Однако этими характеристиками обладает слово с определенным значением, однозначное слово. Если проводить умножение значений слова, рядом с одним значением дать другое, третье, четвертое и т.д. значение, слово начнет приобретать характеристики, свойственные самому мирозданию: его семантика будет устремлена к бесконечности. Разумеется, слову имманентна определенность значения, а не семантическая бесконечность; эта бесконечность – только перспектива, причем такая, которая возникает в результате специальной поэтической работы со словом. Об этой работе мы и говорили, когда рассматривали у Божнева «срединную» по своей структуре метафору, варьирование языковых форм и т.д.
Концепция слова, в рамках которой семантически многогранная языковая структура выступает у Божнева аналогом бесконечного мироздания, показывает, что танатика «Борьбы…» выражала идею не столько самоубийства, сколько приятия смерти, – идею, в теме самоубийства получавшую исчерпывающую полноту.

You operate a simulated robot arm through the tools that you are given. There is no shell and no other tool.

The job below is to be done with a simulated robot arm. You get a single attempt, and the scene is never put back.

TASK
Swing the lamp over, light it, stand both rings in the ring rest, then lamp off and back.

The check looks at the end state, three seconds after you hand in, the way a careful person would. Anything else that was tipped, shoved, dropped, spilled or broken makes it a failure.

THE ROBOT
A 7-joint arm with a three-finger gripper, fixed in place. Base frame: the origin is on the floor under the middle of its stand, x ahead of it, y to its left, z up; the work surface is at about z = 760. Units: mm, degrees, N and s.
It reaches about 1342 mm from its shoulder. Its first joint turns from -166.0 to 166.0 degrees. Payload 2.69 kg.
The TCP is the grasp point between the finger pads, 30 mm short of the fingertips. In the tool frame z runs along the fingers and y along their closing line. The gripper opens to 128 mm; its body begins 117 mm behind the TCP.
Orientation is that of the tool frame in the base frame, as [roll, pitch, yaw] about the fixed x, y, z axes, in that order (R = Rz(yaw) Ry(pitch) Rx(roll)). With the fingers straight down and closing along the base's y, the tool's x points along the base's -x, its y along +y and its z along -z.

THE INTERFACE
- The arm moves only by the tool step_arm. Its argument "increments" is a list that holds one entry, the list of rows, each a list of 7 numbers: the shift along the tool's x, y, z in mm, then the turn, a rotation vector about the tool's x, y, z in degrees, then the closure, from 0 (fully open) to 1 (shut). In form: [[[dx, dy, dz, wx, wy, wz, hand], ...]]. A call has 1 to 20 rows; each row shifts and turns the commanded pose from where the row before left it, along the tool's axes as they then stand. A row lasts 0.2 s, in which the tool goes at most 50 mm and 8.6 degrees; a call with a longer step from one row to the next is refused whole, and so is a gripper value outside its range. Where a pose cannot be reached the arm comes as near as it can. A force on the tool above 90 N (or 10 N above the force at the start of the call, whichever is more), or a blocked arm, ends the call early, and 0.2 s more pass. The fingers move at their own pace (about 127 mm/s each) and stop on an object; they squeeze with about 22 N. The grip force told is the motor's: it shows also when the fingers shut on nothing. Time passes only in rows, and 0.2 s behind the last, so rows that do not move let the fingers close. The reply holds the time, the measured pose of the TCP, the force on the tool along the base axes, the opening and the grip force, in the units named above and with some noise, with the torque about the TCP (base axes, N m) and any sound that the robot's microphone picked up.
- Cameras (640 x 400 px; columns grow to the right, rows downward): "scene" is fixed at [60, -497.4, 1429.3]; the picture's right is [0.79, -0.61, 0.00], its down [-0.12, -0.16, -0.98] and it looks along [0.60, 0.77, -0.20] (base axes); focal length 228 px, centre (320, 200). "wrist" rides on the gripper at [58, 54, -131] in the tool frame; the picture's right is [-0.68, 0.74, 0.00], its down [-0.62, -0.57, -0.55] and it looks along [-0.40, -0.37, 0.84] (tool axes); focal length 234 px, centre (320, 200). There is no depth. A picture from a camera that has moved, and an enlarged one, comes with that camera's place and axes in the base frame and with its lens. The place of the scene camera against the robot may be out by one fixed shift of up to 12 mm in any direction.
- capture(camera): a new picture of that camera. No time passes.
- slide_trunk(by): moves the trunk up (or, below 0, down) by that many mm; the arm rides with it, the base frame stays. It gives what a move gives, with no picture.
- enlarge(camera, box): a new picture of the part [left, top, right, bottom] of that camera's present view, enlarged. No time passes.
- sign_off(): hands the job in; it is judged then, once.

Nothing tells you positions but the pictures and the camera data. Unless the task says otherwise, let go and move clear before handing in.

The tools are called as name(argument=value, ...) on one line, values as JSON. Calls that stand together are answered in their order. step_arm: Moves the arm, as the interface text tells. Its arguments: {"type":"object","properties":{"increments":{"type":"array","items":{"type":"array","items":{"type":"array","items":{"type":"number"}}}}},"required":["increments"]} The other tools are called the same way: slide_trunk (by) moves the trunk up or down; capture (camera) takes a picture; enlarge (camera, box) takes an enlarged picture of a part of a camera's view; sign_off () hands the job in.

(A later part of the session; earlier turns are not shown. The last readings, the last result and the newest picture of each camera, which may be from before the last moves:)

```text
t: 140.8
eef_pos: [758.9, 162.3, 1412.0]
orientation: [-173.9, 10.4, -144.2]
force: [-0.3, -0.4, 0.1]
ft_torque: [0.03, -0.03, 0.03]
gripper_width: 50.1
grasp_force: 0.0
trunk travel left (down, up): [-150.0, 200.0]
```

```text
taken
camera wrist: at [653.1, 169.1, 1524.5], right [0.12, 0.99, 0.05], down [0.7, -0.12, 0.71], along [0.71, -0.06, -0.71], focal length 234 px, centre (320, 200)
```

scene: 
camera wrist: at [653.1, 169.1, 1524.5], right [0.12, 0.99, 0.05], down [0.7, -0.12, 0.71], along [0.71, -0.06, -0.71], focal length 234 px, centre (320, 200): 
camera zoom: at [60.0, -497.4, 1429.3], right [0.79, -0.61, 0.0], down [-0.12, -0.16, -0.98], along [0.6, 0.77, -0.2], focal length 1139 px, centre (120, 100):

Косвенно эта идея восходит к романтикам и, в частности, к Е. Боратынскому, тщательно разработавшему ее в своем стихотворении «Тебя из тьмы не изведу я…» (в первоначальной редакции 1827 года носило название «Смерть»). «Тебя из тьмы не изведу я, / О смерть! и, детскою мечтой / Гробовый стан тебе даруя, / Не ополчу тебя косой. // Ты дочь верховного эфира, / Ты светозарная краса, / В руке твоей олива мира, / А не губящая коса. // Когда возникнул мир цветущий / Из равновесья диких сил, / В твое храненье Всемогущий / Его устройство поручил. // И ты летаешь над твореньем. / Согласье прям его лия, / И в нем прохладным дуновеньем / Смиряя буйство бытия…» (6, 98) – писал Е. Боратынский.
Впрочем, Е. Боратынский только предшественник Божнева, и не более того, в самом понимании смерти у них нет ничего общего. Художественная идеология Божнева, утверждающая «срединное» состояние бытия человека, исключает само-убийство как одну из крайних форм проявления существования. Можно даже ска-зать, что концепция слова была направлена у Божнева на «реабилитацию» обыденной жизни и поэзии, которые, как ни странно, были скомпрометированы как раз романтиками, постоянно возвращавшимися к вопросу о безумии и немоте. Именно «реабилитации» поэзии и посвящена поэма Божнева «Silentium sociologicum» – произведение, которое, на первый взгляд, как раз и утверждает романтическую идею молчания.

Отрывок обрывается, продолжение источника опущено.